* TASK REQUIREMENTS
Collect each line containing "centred".

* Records
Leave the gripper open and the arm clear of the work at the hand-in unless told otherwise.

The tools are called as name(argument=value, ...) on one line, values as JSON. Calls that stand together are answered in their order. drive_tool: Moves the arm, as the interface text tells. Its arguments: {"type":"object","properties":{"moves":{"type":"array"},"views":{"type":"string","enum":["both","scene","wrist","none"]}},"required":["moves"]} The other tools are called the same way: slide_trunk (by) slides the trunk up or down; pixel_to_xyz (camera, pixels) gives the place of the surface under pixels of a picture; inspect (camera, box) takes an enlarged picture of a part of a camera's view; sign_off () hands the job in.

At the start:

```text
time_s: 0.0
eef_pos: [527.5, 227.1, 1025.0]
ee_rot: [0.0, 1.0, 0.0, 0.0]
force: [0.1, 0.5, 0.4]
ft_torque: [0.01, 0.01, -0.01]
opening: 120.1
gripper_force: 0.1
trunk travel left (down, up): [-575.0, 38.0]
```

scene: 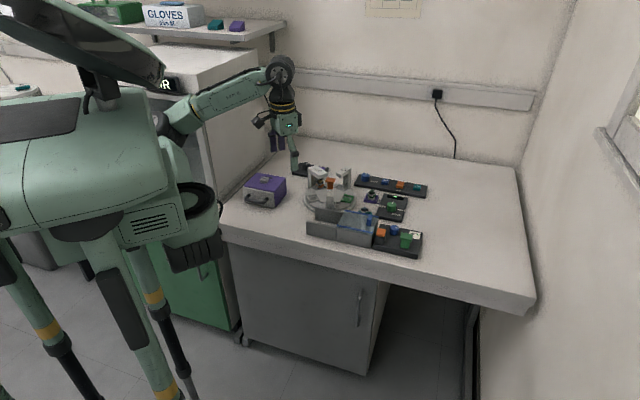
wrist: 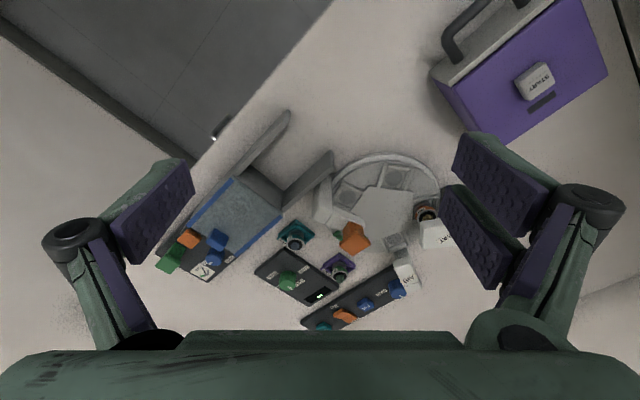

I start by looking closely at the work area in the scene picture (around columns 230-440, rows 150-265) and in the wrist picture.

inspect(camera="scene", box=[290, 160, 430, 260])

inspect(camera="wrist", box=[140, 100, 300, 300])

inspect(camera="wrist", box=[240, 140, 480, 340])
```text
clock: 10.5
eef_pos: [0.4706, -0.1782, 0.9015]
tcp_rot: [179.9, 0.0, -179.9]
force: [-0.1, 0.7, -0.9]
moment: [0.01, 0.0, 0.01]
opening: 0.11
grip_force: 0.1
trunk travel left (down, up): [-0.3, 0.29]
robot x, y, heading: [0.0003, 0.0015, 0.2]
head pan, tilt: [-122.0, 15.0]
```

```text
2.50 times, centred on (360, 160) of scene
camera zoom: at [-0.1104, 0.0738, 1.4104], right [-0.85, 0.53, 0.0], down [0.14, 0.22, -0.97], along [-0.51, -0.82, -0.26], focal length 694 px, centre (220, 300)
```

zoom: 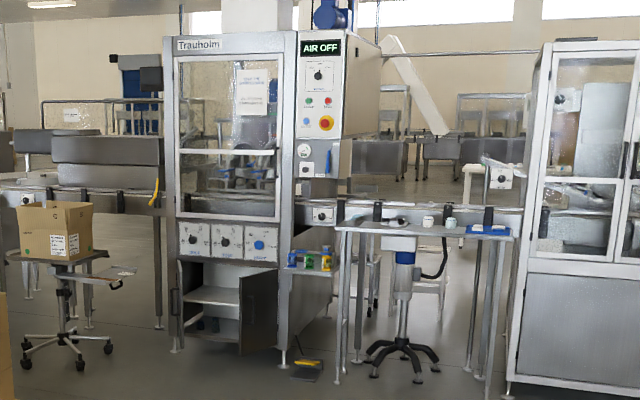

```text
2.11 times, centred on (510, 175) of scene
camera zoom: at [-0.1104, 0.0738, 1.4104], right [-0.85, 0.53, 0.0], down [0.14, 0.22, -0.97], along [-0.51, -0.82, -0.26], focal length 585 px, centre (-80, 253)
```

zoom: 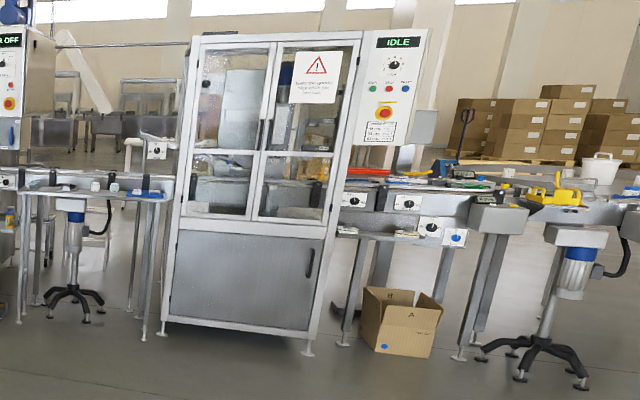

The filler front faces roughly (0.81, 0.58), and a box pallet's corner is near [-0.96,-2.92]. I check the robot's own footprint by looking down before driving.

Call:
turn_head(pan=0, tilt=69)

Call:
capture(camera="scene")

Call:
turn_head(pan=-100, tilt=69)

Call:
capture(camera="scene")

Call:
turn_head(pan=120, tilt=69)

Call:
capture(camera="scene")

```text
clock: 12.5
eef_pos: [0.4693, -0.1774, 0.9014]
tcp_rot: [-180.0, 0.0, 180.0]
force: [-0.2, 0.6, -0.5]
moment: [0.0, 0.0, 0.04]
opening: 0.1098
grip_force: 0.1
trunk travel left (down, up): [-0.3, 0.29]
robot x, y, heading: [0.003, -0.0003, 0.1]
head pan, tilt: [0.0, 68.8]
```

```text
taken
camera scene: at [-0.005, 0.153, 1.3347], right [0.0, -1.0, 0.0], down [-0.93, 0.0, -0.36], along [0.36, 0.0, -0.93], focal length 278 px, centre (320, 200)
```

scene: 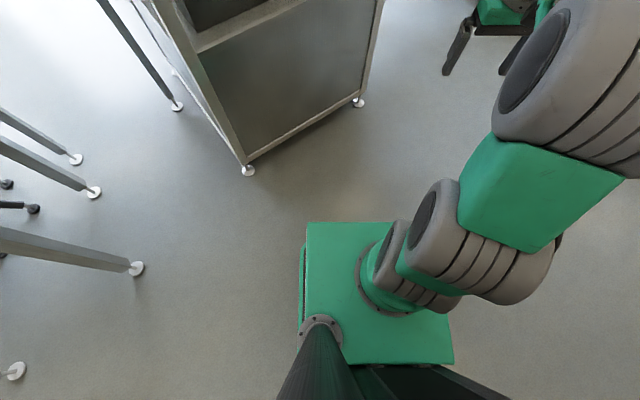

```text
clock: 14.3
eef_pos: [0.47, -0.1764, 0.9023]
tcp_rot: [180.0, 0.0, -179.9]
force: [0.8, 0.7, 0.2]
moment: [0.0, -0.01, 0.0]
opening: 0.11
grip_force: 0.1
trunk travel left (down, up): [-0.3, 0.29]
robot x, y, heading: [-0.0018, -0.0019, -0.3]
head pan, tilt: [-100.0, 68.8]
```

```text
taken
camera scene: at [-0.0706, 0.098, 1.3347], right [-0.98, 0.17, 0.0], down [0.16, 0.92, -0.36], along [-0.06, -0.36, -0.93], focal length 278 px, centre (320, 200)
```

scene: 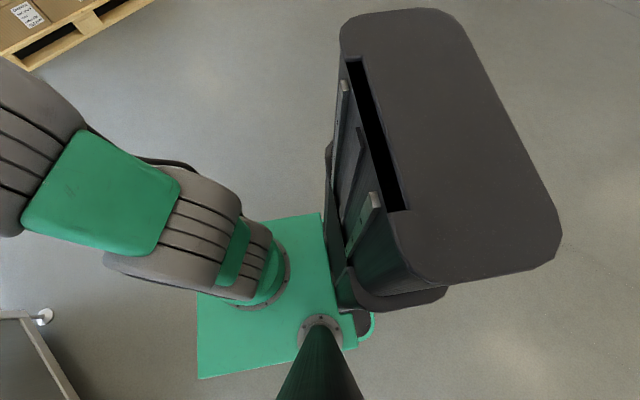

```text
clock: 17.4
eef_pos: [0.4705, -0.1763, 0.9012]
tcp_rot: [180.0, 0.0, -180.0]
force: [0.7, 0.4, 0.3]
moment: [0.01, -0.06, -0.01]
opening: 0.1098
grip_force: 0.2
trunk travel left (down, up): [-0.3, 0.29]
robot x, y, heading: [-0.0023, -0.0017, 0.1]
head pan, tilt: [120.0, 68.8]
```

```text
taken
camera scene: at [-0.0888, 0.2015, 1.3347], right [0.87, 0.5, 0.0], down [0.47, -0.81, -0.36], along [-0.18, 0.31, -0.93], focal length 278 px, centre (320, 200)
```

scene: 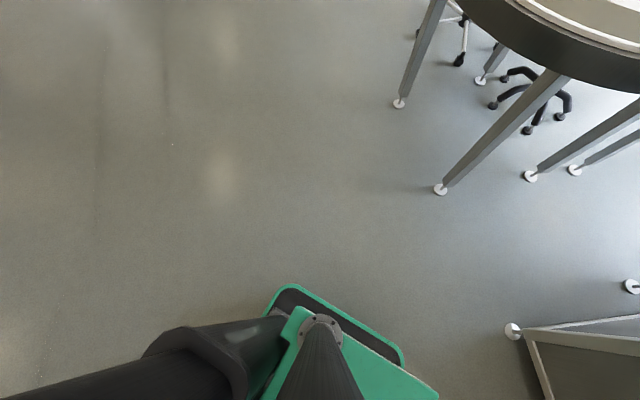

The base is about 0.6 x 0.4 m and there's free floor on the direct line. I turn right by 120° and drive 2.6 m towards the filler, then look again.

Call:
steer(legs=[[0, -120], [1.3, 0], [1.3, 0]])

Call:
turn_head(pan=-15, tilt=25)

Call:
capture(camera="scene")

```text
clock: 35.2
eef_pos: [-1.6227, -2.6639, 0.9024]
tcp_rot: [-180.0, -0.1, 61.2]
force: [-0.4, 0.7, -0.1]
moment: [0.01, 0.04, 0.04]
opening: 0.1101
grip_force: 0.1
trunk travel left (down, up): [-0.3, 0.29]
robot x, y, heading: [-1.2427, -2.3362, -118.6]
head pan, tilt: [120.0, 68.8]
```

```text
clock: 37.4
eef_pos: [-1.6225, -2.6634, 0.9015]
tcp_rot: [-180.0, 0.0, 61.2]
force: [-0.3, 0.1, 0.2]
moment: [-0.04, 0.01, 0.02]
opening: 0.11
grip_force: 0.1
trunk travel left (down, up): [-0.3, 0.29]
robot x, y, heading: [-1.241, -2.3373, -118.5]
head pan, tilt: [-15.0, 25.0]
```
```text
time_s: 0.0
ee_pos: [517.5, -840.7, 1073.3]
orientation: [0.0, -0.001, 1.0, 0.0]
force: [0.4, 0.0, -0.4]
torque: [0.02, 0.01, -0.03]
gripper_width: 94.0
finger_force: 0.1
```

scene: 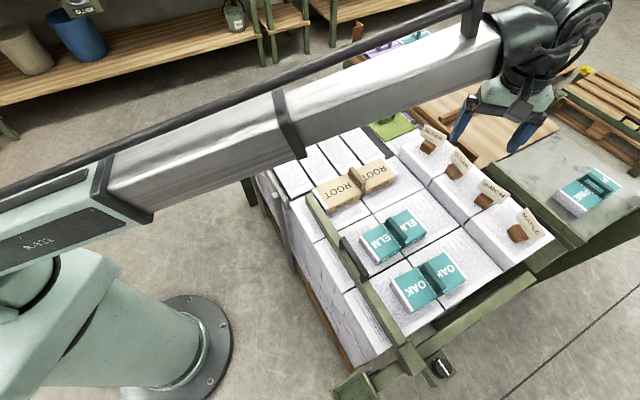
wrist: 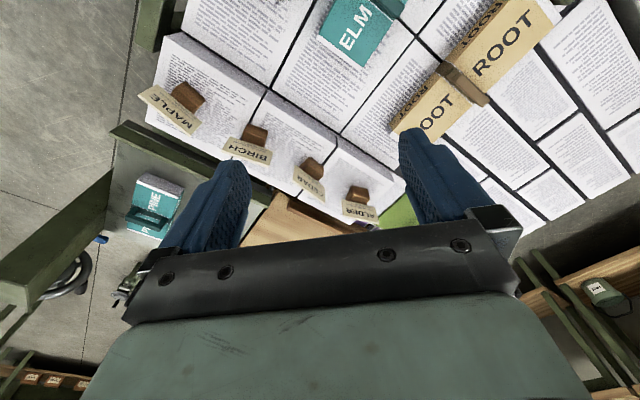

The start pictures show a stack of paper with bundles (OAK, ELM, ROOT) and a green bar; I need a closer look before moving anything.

* SOLVED PROBLEM
2.50 times, centred on (360, 160) of scene
2.11 times, centred on (510, 175) of scene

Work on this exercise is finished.